I also agree with Mandruss' comment: Experienced editors really don't look at the button anyway. This change is about getting people past their first couple of edits (well, and doing whatever makes Legal happy, of course). Whatamidoing (WMF) (talk) 17:18, 3 May 2016 (UTC)- One of the Asian Wikipedias - I think it's zh: - doesn't allow "Save page" until you've used "Show preview". --Redrose64 (talk) 18:02, 3 May 2016 (UTC)
- Yes, it's the Chinese Wikipedia. I suspect that experienced editors here would find that very annoying, but since Chinese is a dual-script wiki (the articles can be written in a mix of simplified and traditional characters, but displayed entirely in whichever one the reader prefers), that has probably saved them a lot of grief.
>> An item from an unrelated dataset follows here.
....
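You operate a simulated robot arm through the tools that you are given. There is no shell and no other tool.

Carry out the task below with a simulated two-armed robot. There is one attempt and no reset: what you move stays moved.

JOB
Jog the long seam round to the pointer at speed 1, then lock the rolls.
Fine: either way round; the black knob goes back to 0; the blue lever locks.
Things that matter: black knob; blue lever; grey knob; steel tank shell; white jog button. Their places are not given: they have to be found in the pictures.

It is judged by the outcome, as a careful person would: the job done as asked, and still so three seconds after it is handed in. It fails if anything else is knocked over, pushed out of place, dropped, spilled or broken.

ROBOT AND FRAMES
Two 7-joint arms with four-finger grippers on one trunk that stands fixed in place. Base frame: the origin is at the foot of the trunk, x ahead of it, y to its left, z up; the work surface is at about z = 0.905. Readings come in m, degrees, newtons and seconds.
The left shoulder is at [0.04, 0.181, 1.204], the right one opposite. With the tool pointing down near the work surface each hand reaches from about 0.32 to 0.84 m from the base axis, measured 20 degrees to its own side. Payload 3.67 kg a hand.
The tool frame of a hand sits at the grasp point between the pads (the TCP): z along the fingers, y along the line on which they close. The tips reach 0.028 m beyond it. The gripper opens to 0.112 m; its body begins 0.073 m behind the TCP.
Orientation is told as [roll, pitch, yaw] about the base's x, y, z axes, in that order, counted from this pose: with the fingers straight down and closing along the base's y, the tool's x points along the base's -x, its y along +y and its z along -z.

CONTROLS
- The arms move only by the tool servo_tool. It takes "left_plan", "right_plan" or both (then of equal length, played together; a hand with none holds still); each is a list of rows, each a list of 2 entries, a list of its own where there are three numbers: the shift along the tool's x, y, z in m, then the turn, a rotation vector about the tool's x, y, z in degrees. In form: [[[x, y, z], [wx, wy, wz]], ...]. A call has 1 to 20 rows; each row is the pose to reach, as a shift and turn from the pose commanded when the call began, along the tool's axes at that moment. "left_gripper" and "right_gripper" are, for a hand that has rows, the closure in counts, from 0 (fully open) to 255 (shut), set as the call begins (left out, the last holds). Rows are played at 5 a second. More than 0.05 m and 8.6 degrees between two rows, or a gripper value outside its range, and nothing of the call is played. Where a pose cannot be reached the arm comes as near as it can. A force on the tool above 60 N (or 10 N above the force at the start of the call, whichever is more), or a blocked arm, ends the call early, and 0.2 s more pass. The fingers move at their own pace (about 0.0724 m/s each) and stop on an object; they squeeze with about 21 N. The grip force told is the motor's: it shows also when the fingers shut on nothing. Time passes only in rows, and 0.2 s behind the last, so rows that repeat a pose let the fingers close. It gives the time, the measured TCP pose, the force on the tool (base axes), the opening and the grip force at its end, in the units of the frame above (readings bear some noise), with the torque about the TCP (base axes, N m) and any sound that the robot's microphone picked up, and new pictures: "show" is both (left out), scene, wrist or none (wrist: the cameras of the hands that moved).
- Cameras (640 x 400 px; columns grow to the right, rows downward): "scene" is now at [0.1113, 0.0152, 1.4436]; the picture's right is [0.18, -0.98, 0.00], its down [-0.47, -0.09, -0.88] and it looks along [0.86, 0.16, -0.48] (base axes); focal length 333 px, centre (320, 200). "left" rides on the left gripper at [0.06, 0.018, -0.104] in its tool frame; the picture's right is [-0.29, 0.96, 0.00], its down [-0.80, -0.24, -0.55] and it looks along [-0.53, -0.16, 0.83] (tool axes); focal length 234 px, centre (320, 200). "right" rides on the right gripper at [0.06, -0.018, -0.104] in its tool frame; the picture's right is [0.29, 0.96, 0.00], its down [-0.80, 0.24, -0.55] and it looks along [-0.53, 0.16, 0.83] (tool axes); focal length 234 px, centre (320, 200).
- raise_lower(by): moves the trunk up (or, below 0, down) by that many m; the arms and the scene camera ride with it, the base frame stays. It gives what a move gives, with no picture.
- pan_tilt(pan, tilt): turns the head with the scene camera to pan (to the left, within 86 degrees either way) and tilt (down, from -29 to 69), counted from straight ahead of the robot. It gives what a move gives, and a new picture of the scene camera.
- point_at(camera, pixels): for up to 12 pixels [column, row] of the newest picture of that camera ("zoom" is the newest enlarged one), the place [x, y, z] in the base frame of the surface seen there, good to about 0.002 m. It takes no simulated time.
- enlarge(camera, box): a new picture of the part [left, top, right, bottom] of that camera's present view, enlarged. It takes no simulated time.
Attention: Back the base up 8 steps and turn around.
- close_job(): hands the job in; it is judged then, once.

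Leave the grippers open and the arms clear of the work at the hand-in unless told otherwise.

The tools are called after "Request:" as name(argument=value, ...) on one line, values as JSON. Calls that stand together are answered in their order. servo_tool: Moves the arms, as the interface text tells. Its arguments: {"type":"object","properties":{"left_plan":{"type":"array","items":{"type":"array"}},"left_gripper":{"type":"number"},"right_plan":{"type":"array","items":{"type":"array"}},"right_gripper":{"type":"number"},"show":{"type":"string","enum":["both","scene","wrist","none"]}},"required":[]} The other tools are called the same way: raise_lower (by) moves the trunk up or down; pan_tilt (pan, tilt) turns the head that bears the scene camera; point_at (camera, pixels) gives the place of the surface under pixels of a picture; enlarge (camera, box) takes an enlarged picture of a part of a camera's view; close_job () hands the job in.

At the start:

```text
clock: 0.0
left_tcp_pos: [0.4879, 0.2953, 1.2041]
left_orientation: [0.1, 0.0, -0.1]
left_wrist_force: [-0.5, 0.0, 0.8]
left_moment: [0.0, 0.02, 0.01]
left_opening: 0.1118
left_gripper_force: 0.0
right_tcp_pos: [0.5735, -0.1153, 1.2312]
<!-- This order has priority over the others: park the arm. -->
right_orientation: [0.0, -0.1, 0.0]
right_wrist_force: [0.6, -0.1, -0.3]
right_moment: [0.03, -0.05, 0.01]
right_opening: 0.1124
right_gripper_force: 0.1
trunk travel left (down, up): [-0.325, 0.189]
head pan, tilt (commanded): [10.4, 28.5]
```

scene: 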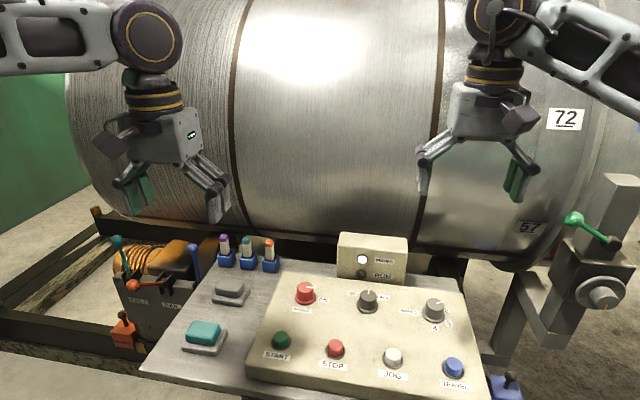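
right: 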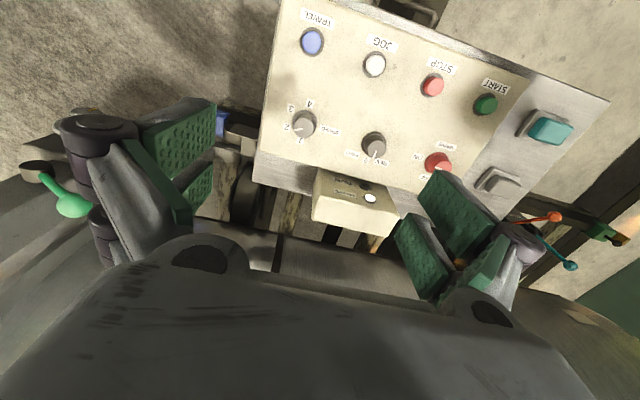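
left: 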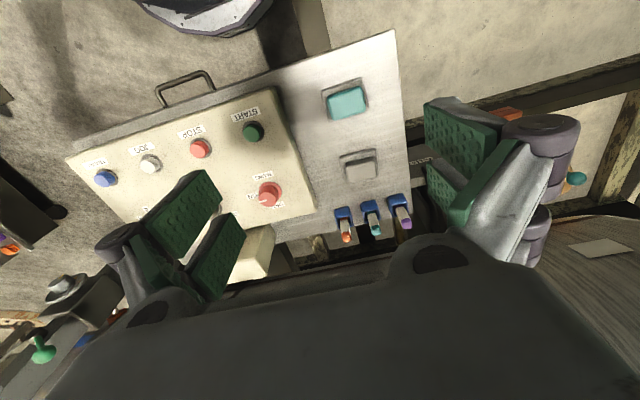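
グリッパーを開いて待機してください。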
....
It might make sense for all of the "language variant" wikis (Gan, Inuktitut, Kazakh, Kurdish, Serbian, Tajik, Uzbek) to try that. Whatamidoing (WMF) (talk) 18:11, 3 May 2016 (UTC)
- This is a very strange basis on which to make even fairly trivial UI changes. I don't see how, on the basis of the data you apparently have, you can say this is a "fact". It's a second-hand report of a handful of observations, with no information about how these test users were selected, whether this alleged confusion was a significant barrier to otherwise productive editing, or whether the use of "publish" as the button label actually reduced their confusion. Do an A/B test and show that it makes a difference in the aggregate for a reasonable sample of the actual user population and then roll out the change. Opabinia regalis (talk) 18:41, 3 May 2016 (UTC)
- One of the Asian Wikipedias - I think it's zh: - doesn't allow "Save page" until you've used "Show preview". --Redrose64 (talk) 18:02, 3 May 2016 (UTC)
- Our implementation of Show preview is different from any common UI paradigm in or out of a browser. In my experience it is unique to Wikipedia. The entire edit interface is like that, where clicking Back after a save inexplicably and counterintuitively drops you back into the editor. The whole damn thing seems clunky and 1980s-ish, which no doubt contributes to the difficulty of retaining editors from non-tech backgrounds. But that's off topic.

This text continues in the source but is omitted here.